The final claim of the plaintiff against Moore involves a different set of facts. In April of 1961, Anderson started an addition to his grain elevator. Moore stopped by to see Anderson, and Anderson told Moore he would need $25,000 insurance on the addition to secure a Small Business Administration loan on the addition. Moore suggested a policy that would increase coverage as the addition was being constructed, with Anderson reporting when the construction reached different stages of development. Anderson did not then authorize the insurance. Anderson testified that on June 19, 1961, he was reminded by his assistant that he had not notified Moore that the construction was nearly done. Anderson claims to have called Moore and told him about his failure to report and that the construction was almost done. Anderson testified that "Mr. Moore assured me that he would take care of my insurance needs and that he would also come up and see me...." Moore did stop in on June 22, 1961, but Anderson had gone to a family reunion in Idaho, so the two did not discuss the problem further. On June 25, 1961, the new construction was destroyed along with the rest of the plaintiff's buildings. This testimony presents a jury question, and it was error to dismiss the claim.

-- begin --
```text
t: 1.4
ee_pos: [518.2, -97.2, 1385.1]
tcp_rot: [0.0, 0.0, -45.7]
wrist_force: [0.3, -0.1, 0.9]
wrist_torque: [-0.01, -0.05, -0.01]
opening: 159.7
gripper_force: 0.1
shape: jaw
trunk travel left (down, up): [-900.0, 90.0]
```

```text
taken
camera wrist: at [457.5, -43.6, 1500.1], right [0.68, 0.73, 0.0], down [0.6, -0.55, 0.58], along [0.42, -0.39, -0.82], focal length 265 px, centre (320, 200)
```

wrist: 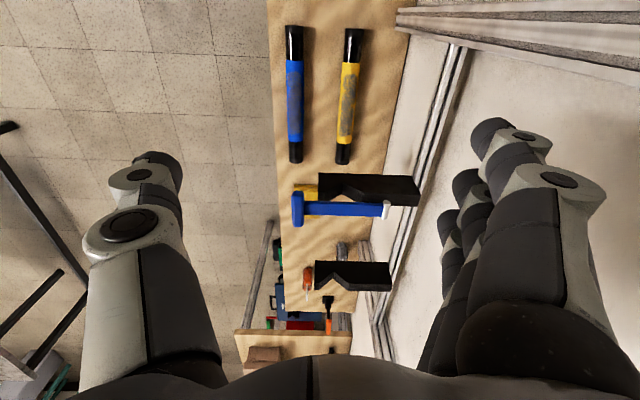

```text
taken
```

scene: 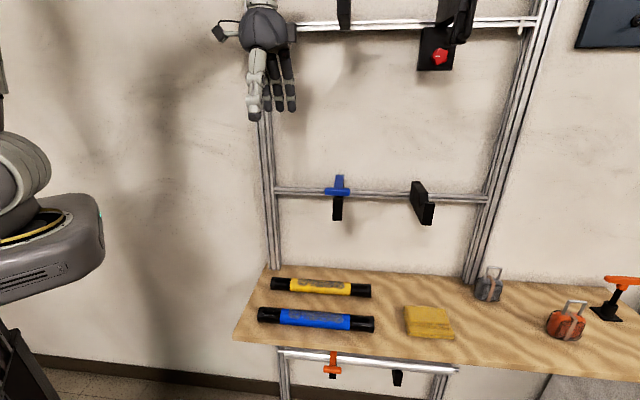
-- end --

*242 [3] The trial court required the plaintiff to decide whether he was suing Moore on this last claim under contract or tort theory. Both theories have been recognized in this state. Roberts v. Sunnen, 38 Wn.2d 370, 374, 229 P.2d 542, 544, 29 A.L.R.2d 165 (1951) (using tort principles); Bates v. Bowles White & Co., 56 Wn.2d 374, 378, 353 P.2d 663, 666 (1960) (using contract principles). Since the remedy, i.e., damages, is the same under both theories, there is no reason to require an election in this case. Barber v. Rochester, 52 Wn.2d 691, 694, 328 P.2d 711, 713 (1958). The plaintiff has the right to send both theories to the jury, especially in cases like the present where the fine line between the two theories in this area can depend upon how the fact finder views the facts. In a case where the plaintiff was suing a tire manufacturer for damages arising out of an accident caused by a blowout of a tubeless tire, the defendant argued that the plaintiff had to choose between suing in contract on breach of warranties or suing in negligence. The court held:

Although Federal Rule 18, 28 U.S.C.A., does not alter the state substantive law which prohibits the simultaneous urging of inconsistent claims, claims whose success is dependent upon the establishing of contradictory facts, the flexible federal rules of procedure were designed to meet problems identical in principle with the one in issue. A defendant cannot compel a plaintiff to choose at his peril the theory upon which he intends to rely and thereby possibly defeat a recovery where two consistent, concurrent or cumulative theories can be urged without prejudice to the defendant's ability to defend. If an actionable wrong has taken place recovery is to be granted regardless of theory and relief must not be denied through the vehicle of a forced election. Senter v. B.F. Goodrich Co., 127 F. Supp. 705 (D. Colo. 1954) (Footnotes omitted.)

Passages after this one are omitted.